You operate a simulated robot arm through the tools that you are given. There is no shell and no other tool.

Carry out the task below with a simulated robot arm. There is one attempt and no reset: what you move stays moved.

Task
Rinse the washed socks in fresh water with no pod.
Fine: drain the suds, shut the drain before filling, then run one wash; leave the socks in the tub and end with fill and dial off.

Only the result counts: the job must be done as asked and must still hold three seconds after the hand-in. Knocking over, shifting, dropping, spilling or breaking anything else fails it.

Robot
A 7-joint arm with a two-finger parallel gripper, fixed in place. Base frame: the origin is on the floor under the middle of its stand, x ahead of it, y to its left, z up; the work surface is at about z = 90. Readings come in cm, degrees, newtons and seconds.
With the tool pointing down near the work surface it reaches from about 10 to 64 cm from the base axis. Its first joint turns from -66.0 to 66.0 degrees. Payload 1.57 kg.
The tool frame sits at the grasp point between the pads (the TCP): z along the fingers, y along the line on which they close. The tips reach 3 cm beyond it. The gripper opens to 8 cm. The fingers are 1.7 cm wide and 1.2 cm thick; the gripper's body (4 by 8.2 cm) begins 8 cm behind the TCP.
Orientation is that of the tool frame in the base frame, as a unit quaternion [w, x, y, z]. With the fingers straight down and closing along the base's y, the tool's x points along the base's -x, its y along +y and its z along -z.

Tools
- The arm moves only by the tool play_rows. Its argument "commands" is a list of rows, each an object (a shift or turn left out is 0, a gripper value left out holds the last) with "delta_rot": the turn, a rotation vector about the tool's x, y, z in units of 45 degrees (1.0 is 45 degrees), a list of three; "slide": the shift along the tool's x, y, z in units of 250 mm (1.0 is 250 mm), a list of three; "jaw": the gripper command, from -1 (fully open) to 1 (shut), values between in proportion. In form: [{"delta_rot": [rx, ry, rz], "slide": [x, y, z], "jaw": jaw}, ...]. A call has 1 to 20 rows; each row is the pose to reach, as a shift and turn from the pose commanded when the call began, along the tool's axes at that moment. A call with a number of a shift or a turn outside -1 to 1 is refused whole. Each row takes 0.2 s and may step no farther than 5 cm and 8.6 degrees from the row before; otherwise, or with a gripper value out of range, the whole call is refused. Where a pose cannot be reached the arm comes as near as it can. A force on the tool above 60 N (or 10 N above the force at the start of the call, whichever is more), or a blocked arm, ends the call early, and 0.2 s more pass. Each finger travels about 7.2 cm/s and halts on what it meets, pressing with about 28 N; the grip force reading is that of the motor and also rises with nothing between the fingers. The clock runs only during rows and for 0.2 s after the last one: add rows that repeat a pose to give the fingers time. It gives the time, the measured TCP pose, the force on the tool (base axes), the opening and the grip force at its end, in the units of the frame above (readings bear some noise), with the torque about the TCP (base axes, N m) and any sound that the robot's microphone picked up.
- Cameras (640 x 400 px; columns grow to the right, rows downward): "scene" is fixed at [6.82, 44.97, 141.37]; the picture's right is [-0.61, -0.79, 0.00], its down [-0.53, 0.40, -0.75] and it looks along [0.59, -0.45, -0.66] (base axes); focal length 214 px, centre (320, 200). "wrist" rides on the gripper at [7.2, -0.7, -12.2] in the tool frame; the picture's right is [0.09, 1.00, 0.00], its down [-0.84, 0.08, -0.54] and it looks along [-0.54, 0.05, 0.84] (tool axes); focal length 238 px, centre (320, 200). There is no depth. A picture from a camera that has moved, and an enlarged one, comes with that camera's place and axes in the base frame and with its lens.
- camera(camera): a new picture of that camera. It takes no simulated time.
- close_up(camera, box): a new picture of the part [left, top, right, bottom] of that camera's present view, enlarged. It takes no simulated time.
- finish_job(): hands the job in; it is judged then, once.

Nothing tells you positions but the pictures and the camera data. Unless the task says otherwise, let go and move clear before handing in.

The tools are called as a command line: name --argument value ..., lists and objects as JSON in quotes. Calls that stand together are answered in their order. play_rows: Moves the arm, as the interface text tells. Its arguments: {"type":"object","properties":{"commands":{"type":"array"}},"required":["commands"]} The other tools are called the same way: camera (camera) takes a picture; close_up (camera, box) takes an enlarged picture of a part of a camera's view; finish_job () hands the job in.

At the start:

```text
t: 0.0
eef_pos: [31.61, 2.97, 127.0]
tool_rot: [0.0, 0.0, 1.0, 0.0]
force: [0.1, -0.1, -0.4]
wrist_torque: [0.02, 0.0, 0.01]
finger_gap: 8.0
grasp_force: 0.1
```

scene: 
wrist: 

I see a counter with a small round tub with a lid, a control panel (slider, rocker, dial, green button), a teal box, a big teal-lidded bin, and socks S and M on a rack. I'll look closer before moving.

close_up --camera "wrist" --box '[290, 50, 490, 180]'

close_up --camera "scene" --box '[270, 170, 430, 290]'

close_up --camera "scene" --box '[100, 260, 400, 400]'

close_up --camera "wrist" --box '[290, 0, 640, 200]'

#### What is required:
Add the next paragraphs of the reading passage.

#### Reading passage:

12 Setembro 2023
O pesquisador Peter Kornbluh foi fundamental na desclassificação de documentos sobre a participação dos Estados Unidos no golpe de 11 de setembro de 1973, que pôs fim à presidência de Salvador Allende.
A entrevista é de Cecília Valdez, publicada por El Salto, 11-09-2023. A tradução é do Cepat.
Peter Kornbluh pesquisa o papel dos Estados Unidos no golpe chileno de 1973 há quase 40 anos. Como diretor do projeto de documentação sobre o Chile no Arquivo de Segurança Nacional da Universidade George Washington, foi quem mais pressionou os diferentes governos dos EUA para desclassificarem os documentos.
Com base nestes documentos, existem provas claras de que o ex-presidente dos EUA, Richard Nixon (1969-1974) e seu conselheiro de segurança nacional, Henry Kissinger, promoveram o golpe de Estado porque temiam que a experiência iniciada por Salvador Allende no Chile pudesse ser replicada no restante da América Latina. Alguns documentos revelam que o apoio americano ao golpe foi marcado pela decisão do governo de Allende, de nacionalizar sem indenização as empresas norte-americanas que dominaram a economia chilena durante décadas.

#### Written answer:
Cinquenta anos depois do golpe de Estado, Kornbluh publicou um livro com novos documentos e presta assessoria a autoridades do governo de Gabriel Boric no trabalho de busca de pessoas desaparecidas.
Durante os governos de Clinton (1993-2001) e de Obama (2009-2017), você pressionou pela divulgação dos documentos até agora desclassificados [isto é, não mais secretos]. O que pode me contar sobre isso?
Existe um conceito chamado Declassification diplomacy [Diplomacia de desclassificação], que tem a ver com a divulgação de documentos secretos, e que está no mesmo patamar da ajuda econômica ou do apoio militar ou político. Quando Pinochet (que governou entre 1973 e 1990) esteve preso em Londres, a Comunidade de Transparência e Liberdade de Informação, o Arquivo de Segurança Nacional e algumas famílias de vítimas de Pinochet bastante conhecidas pressionaram a administração Clinton para que divulgasse as evidências das violações dos direitos humanos cometidas por Pinochet para que os espanhóis pudessem utilizar esses documentos nesse caso e divulgá-los ao mundo.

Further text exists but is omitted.